**WHAT THE EXERCISE ASKS**
Output every line of the data exactly as it appears. Write them as strings in a JSON array, leaving out blank lines.

-- begin GIVEN INFORMATION --

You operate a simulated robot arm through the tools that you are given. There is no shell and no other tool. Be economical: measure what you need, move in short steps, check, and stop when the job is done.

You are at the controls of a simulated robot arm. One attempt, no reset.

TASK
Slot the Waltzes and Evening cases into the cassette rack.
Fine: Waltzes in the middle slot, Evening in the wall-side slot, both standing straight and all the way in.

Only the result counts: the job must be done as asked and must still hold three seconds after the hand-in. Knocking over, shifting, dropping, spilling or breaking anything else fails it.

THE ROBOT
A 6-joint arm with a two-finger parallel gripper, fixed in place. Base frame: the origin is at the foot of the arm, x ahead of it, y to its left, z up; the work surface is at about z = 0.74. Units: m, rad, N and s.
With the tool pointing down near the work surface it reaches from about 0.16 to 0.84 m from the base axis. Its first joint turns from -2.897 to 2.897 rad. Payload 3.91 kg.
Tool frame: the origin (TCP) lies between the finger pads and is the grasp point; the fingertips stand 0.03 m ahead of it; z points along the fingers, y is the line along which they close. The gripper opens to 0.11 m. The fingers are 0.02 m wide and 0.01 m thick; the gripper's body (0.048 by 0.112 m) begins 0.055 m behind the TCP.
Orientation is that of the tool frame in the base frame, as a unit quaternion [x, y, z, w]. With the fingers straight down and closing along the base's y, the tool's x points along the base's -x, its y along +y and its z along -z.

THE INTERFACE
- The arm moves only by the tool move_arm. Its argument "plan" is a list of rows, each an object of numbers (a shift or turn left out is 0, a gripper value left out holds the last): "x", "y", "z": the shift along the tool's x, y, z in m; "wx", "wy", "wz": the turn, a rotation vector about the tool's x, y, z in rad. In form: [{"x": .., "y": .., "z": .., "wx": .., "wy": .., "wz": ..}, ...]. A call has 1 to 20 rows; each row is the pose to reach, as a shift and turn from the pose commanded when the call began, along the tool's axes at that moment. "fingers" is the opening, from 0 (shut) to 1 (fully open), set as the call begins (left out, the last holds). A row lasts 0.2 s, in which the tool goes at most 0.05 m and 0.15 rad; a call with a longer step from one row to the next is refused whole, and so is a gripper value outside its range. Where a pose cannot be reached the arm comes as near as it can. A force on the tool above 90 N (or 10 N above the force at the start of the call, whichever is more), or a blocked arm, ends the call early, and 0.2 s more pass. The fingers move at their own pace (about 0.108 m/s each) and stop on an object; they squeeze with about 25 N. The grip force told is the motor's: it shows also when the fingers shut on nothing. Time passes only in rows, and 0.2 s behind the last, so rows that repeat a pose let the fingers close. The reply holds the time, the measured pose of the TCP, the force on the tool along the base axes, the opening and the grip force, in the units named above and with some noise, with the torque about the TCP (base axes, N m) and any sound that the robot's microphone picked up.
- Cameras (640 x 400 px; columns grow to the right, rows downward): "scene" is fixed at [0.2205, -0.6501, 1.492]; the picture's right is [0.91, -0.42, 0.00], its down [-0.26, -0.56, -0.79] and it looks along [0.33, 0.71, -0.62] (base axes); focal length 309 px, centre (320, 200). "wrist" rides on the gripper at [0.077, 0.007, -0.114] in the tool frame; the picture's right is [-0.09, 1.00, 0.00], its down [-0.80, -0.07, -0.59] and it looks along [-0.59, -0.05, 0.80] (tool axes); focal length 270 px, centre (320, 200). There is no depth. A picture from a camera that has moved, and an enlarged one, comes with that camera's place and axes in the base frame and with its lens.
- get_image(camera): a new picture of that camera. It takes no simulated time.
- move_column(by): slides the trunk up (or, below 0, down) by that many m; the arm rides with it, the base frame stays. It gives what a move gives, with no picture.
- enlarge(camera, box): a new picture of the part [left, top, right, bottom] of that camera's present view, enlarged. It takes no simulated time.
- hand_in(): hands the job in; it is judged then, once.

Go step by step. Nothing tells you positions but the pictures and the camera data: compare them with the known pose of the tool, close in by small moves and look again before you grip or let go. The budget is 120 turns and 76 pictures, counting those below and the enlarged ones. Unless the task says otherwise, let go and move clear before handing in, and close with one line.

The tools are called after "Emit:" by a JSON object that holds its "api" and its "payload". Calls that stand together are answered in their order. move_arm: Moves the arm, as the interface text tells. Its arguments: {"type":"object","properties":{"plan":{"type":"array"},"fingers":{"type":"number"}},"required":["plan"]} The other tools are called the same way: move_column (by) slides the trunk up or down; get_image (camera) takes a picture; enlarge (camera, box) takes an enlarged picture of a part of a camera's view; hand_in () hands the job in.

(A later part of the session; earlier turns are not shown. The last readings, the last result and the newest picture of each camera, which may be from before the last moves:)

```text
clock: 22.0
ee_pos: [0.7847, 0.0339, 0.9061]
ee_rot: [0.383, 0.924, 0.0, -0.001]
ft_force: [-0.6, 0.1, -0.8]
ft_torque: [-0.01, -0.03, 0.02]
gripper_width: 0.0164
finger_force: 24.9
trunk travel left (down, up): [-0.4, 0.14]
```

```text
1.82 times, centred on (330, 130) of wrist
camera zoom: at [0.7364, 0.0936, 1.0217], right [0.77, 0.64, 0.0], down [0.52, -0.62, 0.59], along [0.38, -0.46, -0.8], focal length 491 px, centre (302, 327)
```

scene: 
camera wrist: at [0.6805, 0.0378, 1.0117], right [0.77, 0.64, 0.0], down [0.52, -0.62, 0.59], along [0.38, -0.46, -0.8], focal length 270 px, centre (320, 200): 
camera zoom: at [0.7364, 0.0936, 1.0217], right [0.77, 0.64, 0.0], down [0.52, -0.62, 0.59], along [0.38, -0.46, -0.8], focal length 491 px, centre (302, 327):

-- end GIVEN INFORMATION --

**TASK RESULT**
[
  "You operate a simulated robot arm through the tools that you are given. There is no shell and no other tool. Be economical: measure what you need, move in short steps, check, and stop when the job is done.",
  "You are at the controls of a simulated robot arm. One attempt, no reset.",
  "TASK",
  "Slot the Waltzes and Evening cases into the cassette rack.",
  "Fine: Waltzes in the middle slot, Evening in the wall-side slot, both standing straight and all the way in.",
  "Only the result counts: the job must be done as asked and must still hold three seconds after the hand-in. Knocking over, shifting, dropping, spilling or breaking anything else fails it.",
  "THE ROBOT",
  "A 6-joint arm with a two-finger parallel gripper, fixed in place. Base frame: the origin is at the foot of the arm, x ahead of it, y to its left, z up; the work surface is at about z = 0.74. Units: m, rad, N and s.",
  "With the tool pointing down near the work surface it reaches from about 0.16 to 0.84 m from the base axis. Its first joint turns from -2.897 to 2.897 rad. Payload 3.91 kg.",
  "Tool frame: the origin (TCP) lies between the finger pads and is the grasp point; the fingertips stand 0.03 m ahead of it; z points along the fingers, y is the line along which they close. The gripper opens to 0.11 m. The fingers are 0.02 m wide and 0.01 m thick; the gripper's body (0.048 by 0.112 m) begins 0.055 m behind the TCP.",
  "Orientation is that of the tool frame in the base frame, as a unit quaternion [x, y, z, w]. With the fingers straight down and closing along the base's y, the tool's x points along the base's -x, its y along +y and its z along -z.",
  "THE INTERFACE",
  "- The arm moves only by the tool move_arm. Its argument \"plan\" is a list of rows, each an object of numbers (a shift or turn left out is 0, a gripper value left out holds the last): \"x\", \"y\", \"z\": the shift along the tool's x, y, z in m; \"wx\", \"wy\", \"wz\": the turn, a rotation vector about the tool's x, y, z in rad. In form: [{\"x\": .., \"y\": .., \"z\": .., \"wx\": .., \"wy\": .., \"wz\": ..}, ...]. A call has 1 to 20 rows; each row is the pose to reach, as a shift and turn from the pose commanded when the call began, along the tool's axes at that moment. \"fingers\" is the opening, from 0 (shut) to 1 (fully open), set as the call begins (left out, the last holds). A row lasts 0.2 s, in which the tool goes at most 0.05 m and 0.15 rad; a call with a longer step from one row to the next is refused whole, and so is a gripper value outside its range. Where a pose cannot be reached the arm comes as near as it can. A force on the tool above 90 N (or 10 N above the force at the start of the call, whichever is more), or a blocked arm, ends the call early, and 0.2 s more pass. The fingers move at their own pace (about 0.108 m/s each) and stop on an object; they squeeze with about 25 N. The grip force told is the motor's: it shows also when the fingers shut on nothing. Time passes only in rows, and 0.2 s behind the last, so rows that repeat a pose let the fingers close. The reply holds the time, the measured pose of the TCP, the force on the tool along the base axes, the opening and the grip force, in the units named above and with some noise, with the torque about the TCP (base axes, N m) and any sound that the robot's microphone picked up.",
  "- Cameras (640 x 400 px; columns grow to the right, rows downward): \"scene\" is fixed at [0.2205, -0.6501, 1.492]; the picture's right is [0.91, -0.42, 0.00], its down [-0.26, -0.56, -0.79] and it looks along [0.33, 0.71, -0.62] (base axes); focal length 309 px, centre (320, 200). \"wrist\" rides on the gripper at [0.077, 0.007, -0.114] in the tool frame; the picture's right is [-0.09, 1.00, 0.00], its down [-0.80, -0.07, -0.59] and it looks along [-0.59, -0.05, 0.80] (tool axes); focal length 270 px, centre (320, 200). There is no depth. A picture from a camera that has moved, and an enlarged one, comes with that camera's place and axes in the base frame and with its lens.",
  "- get_image(camera): a new picture of that camera. It takes no simulated time.",
  "- move_column(by): slides the trunk up (or, below 0, down) by that many m; the arm rides with it, the base frame stays. It gives what a move gives, with no picture.",
  "- enlarge(camera, box): a new picture of the part [left, top, right, bottom] of that camera's present view, enlarged. It takes no simulated time.",
  "- hand_in(): hands the job in; it is judged then, once.",
  "Go step by step. Nothing tells you positions but the pictures and the camera data: compare them with the known pose of the tool, close in by small moves and look again before you grip or let go. The budget is 120 turns and 76 pictures, counting those below and the enlarged ones. Unless the task says otherwise, let go and move clear before handing in, and close with one line.",
  "The tools are called after \"Emit:\" by a JSON object that holds its \"api\" and its \"payload\". Calls that stand together are answered in their order. move_arm: Moves the arm, as the interface text tells. Its arguments: {\"type\":\"object\",\"properties\":{\"plan\":{\"type\":\"array\"},\"fingers\":{\"type\":\"number\"}},\"required\":[\"plan\"]} The other tools are called the same way: move_column (by) slides the trunk up or down; get_image (camera) takes a picture; enlarge (camera, box) takes an enlarged picture of a part of a camera's view; hand_in () hands the job in.",
  "(A later part of the session; earlier turns are not shown. The last readings, the last result and the newest picture of each camera, which may be from before the last moves:)",
  "```text",
  "clock: 22.0",
  "ee_pos: [0.7847, 0.0339, 0.9061]",
  "ee_rot: [0.383, 0.924, 0.0, -0.001]",
  "ft_force: [-0.6, 0.1, -0.8]",
  "ft_torque: [-0.01, -0.03, 0.02]",
  "gripper_width: 0.0164",
  "finger_force: 24.9",
  "trunk travel left (down, up): [-0.4, 0.14]",
  "```",
  "```text",
  "1.82 times, centred on (330, 130) of wrist",
  "camera zoom: at [0.7364, 0.0936, 1.0217], right [0.77, 0.64, 0.0], down [0.52, -0.62, 0.59], along [0.38, -0.46, -0.8], focal length 491 px, centre (302, 327)",
  "```",
  "scene: ",
  "camera wrist: at [0.6805, 0.0378, 1.0117], right [0.77, 0.64, 0.0], down [0.52, -0.62, 0.59], along [0.38, -0.46, -0.8], focal length 270 px, centre (320, 200): ",
  "camera zoom: at [0.7364, 0.0936, 1.0217], right [0.77, 0.64, 0.0], down [0.52, -0.62, 0.59], along [0.38, -0.46, -0.8], focal length 491 px, centre (302, 327):"
]